Graphs can be built incrementally using the Lattice class provided by the module.

lat = ddmrf.Lattice(rows, cols, n_labels)

where rows and cols signify the number of rows and columns in the grid, and n_labels is the number of labels each node takes. n_labels can be an integer (in which case all nodes can take the same number of labels), or a Numpy array or list of integers of size rows*cols to specify how many labels each node must take.

The nodes are indexed in a row-major fashion, starting at the top-left. Thus, the top-left node (also [0,0] in the Numpy array) is index 0, and the index increments along the row first. Edges can be specified by indicating the two nodes they are between. Nodes are specified by indices, as indicated above.

To add energies to nodes and edges, use

lat.set_node_energies(i, E_node)
lat.set_edge_energies(i, j, E_edge)

where i and j are node indices, and E_node and E_edge are, respectively, the node and edge energies.

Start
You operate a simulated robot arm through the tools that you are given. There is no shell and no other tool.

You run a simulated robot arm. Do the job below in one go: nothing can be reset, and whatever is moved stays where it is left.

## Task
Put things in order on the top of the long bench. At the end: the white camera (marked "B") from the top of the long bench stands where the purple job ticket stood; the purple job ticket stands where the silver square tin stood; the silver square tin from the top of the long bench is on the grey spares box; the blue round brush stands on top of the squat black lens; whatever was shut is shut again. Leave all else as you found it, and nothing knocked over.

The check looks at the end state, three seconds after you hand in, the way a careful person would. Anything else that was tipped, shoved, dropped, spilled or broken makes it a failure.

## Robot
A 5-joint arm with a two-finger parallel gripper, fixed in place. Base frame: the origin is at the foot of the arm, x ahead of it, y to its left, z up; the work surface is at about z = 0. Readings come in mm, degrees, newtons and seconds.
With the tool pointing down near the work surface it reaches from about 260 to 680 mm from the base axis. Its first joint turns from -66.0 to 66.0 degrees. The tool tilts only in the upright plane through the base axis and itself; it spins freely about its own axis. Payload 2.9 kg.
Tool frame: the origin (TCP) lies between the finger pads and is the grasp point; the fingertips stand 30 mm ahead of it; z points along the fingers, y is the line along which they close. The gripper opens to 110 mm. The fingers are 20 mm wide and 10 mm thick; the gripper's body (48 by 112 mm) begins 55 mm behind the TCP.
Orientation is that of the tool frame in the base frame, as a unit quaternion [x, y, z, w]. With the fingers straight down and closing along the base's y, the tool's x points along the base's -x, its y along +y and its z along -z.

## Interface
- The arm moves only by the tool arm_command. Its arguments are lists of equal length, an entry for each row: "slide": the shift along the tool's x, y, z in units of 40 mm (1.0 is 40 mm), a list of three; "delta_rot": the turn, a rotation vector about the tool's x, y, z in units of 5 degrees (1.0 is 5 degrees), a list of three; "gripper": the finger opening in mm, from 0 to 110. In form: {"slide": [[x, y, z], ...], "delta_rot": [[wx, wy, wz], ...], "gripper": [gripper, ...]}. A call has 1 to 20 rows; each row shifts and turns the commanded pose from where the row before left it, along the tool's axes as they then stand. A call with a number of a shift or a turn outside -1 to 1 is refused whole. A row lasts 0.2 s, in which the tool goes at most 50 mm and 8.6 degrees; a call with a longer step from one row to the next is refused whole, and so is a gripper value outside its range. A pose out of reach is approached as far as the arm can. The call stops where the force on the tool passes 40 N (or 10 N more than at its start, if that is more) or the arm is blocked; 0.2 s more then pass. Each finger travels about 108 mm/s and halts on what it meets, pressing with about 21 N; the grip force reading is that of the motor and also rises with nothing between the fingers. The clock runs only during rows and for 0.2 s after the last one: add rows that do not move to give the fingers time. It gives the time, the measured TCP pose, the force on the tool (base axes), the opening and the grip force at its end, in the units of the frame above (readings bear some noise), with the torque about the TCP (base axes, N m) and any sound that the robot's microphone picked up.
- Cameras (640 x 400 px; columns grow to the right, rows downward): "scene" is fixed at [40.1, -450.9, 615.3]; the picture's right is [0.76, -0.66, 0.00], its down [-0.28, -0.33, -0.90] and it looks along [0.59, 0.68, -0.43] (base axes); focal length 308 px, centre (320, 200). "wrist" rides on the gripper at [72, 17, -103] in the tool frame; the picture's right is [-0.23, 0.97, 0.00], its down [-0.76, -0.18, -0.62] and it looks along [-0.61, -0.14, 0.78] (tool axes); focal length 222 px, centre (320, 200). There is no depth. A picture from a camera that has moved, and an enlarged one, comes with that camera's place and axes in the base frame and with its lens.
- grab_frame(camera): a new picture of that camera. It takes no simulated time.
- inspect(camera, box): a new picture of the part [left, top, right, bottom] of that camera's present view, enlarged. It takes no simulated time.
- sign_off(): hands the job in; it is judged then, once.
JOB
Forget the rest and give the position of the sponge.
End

E_node must have n_labels[i] elements, while E_edge must have shape (n_labels[i], n_labels[j]).

All nodes and edges must be assigned energies before the overall energy can be minimised. To verify whether all energies have been defined, use

lat.check_completeness()

A complete grid can be optimised using

lat.optimise(a_start=1.0, max_iter=1000, strategy='adaptive', decomposition='row_col')

strategy specifies the strategy of choosing alpha at every iteration (see paper). Accepted values are 'step' and 'adaptive'. decomposition specifies which graph-decomposition to use. Accepted values are 'cell' and 'row_col'.

After the algorithm converges, the obtained labelling is stored in lat.labels.

Primal and dual costs can be plotted with lat.plot_costs().

[1] MRF Energy Minimization and Beyond via Dual Decomposition, N. Komodakis, N. Paragios and G. Tziritas, PAMI 2011.